(Updates with Fed nominees in eighth paragraph.)
Jan. 10 (Bloomberg) -- U.S. Senator Elizabeth Warren said she anticipates Janet Yellen will be a more aggressive financial regulator than Ben S. Bernanke when she succeeds him as chairman of the Federal Reserve Board.
“Yellen is making commitments in the direction of saying she understands the problem, she sees the problem, she knows what the tools are. I’m hopeful that means she’s going to act,” Warren, a Massachusetts Democrat, said of the Fed’s regulatory duties in an interview on Bloomberg Television’s “Political Capital with Al Hunt,” airing this weekend.
The Senate voted 56-26 on Jan. 6 to confirm Yellen, the Fed’s vice chairman. She will become the 15th Fed chairman and the first woman to head the central bank in its 100-year history.
Warren said she is “optimistic” about Yellen’s approach to financial regulation, particularly with big banks. She said she would give a “mixed grade” to Bernanke’s chairmanship.
“It’s very uneven,” Warren said. “There have been places where Bernanke has done a good job. Regulation has obviously not been a place where he has concentrated and done what the Fed needed to do to help bring under control the too-big-to-fail banks.”
Yellen, 67, will take over as the Fed trims monthly bond purchases in a first step toward lessening the unprecedented economic stimulus commenced under Bernanke’s leadership. His second four-year term expires on Jan. 31. Warren, 64, was among Democratic lawmakers who urged President Barack Obama to choose Yellen as Bernanke’s successor, rather than former Treasury Secretary Lawrence Summers.

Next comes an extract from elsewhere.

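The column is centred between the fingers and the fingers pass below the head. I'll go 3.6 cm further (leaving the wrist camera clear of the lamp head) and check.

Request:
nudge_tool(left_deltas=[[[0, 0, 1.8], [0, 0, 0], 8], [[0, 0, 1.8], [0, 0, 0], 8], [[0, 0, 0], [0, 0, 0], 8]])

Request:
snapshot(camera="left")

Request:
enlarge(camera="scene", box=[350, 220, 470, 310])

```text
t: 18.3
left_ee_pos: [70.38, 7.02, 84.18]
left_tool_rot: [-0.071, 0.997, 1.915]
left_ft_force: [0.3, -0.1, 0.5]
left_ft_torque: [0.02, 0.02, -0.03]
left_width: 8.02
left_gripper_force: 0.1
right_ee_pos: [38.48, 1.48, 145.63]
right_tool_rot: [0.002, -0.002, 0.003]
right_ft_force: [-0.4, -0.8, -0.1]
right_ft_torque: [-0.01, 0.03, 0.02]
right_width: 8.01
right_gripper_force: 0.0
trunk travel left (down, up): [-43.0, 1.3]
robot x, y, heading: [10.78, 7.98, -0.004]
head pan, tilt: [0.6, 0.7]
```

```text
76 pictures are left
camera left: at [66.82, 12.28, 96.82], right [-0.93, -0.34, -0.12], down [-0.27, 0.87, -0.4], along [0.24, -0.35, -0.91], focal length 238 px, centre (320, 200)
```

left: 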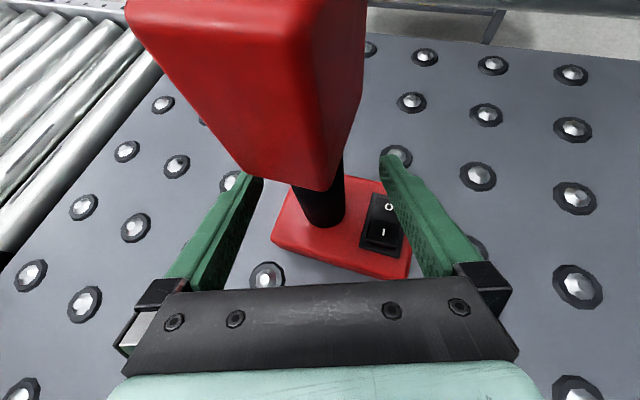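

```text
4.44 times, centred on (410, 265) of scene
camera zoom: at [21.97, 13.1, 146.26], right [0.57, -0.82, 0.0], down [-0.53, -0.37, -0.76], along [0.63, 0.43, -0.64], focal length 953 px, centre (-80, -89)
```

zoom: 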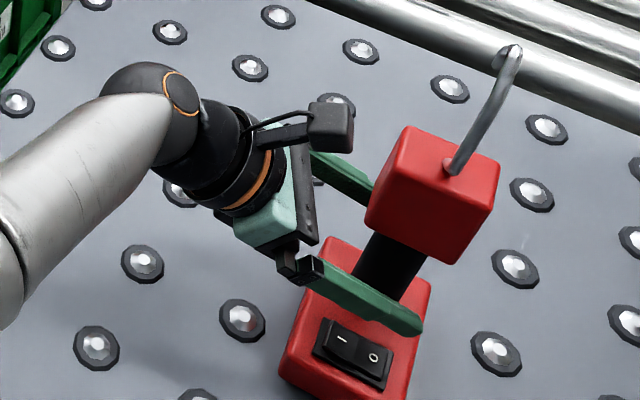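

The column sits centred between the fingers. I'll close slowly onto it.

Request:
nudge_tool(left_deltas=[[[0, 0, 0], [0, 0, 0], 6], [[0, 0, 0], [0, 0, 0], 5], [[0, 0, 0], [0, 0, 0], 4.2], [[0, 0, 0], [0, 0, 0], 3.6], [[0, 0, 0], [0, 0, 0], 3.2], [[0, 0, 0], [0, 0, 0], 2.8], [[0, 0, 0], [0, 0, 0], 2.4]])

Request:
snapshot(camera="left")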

In the “Political Capital” interview, Warren also raised questions about a prospective replacement for her as the Fed’s vice chairman and criticized JPMorgan Chase & Co. Chief Executive Officer Jamie Dimon.
Former Bank of Israel Governor Stanley Fischer will be Obama’s nominee for vice chairmanship, according to a White House statement today in which Lael Brainard and Jerome Powell were also named as nominees for seats on the Fed’s Board of Governors.
Warren said she isn’t sure Fischer is “going to work in the right direction,” without elaborating on her concerns.
Asked about Dimon, Warren said she is “waiting on him to demonstrate that understanding” of learning from past missteps.
“What JPMorgan Chase and the other large financial institutions have done is they have continued to get bigger and bigger and load up more and more on risk,” Warren said.
JPMorgan agreed on Jan. 7 to pay $2.6 billion to resolve criminal and civil allegations that it failed to stop Bernard Madoff’s Ponzi scheme, bringing its legal settlements from the past two years to more than $29 billion and further eroding its once-record earnings.
JPMorgan has announced settlements of government and private disputes in the past two years equal to about three- fourths of the $39 billion of profit analysts estimate the bank will have earned in that time after it reports fourth-quarter results next week.
Long an outspoken critic of Wall Street, Warren was the architect for the Obama’s administration of the Consumer Financial Protection Bureau, created by the 2010 Dodd-Frank Act. After she failed to secure the agency’s top job, Warren -- in her first bid for elective office -- won her Senate seat by defeating Republican incumbent Scott Brown in the 2012 election.
A former Harvard University law professor specializing in bankruptcy issues, Warren rose to prominence for her criticism of Wall Street during the 2008 financial crisis. As a member of the Senate Banking Committee, she has pressed regulators to push for prosecutions of alleged wrongdoing by banks, rather than settle cases.
Along with Oklahoma Republican Senator Tom Coburn, Warren introduced a bill on Jan. 8 that would require U.S. government agencies to provide “accessible and detailed” disclosures of such settlements.
“When Federal Reserve and others, banking regulators, anywhere else in the government, makes a settlement with a corporate wrongdoer, if they think that’s such a great deal for the U.S. taxpayer, then we think they ought to be forced to make those settlements public,” she said in the “Political Capital” interview.
“We have to keep reminding people that, back in 2008, when the big crash came, that our leaders stood up and said, remember, they stood up and said, ‘We have got to bail these banks out because there’s too much concentration in the banking industry, they’re too big, we cannot let them fail.’” She said. “And where are we today? They are bigger than they were then.”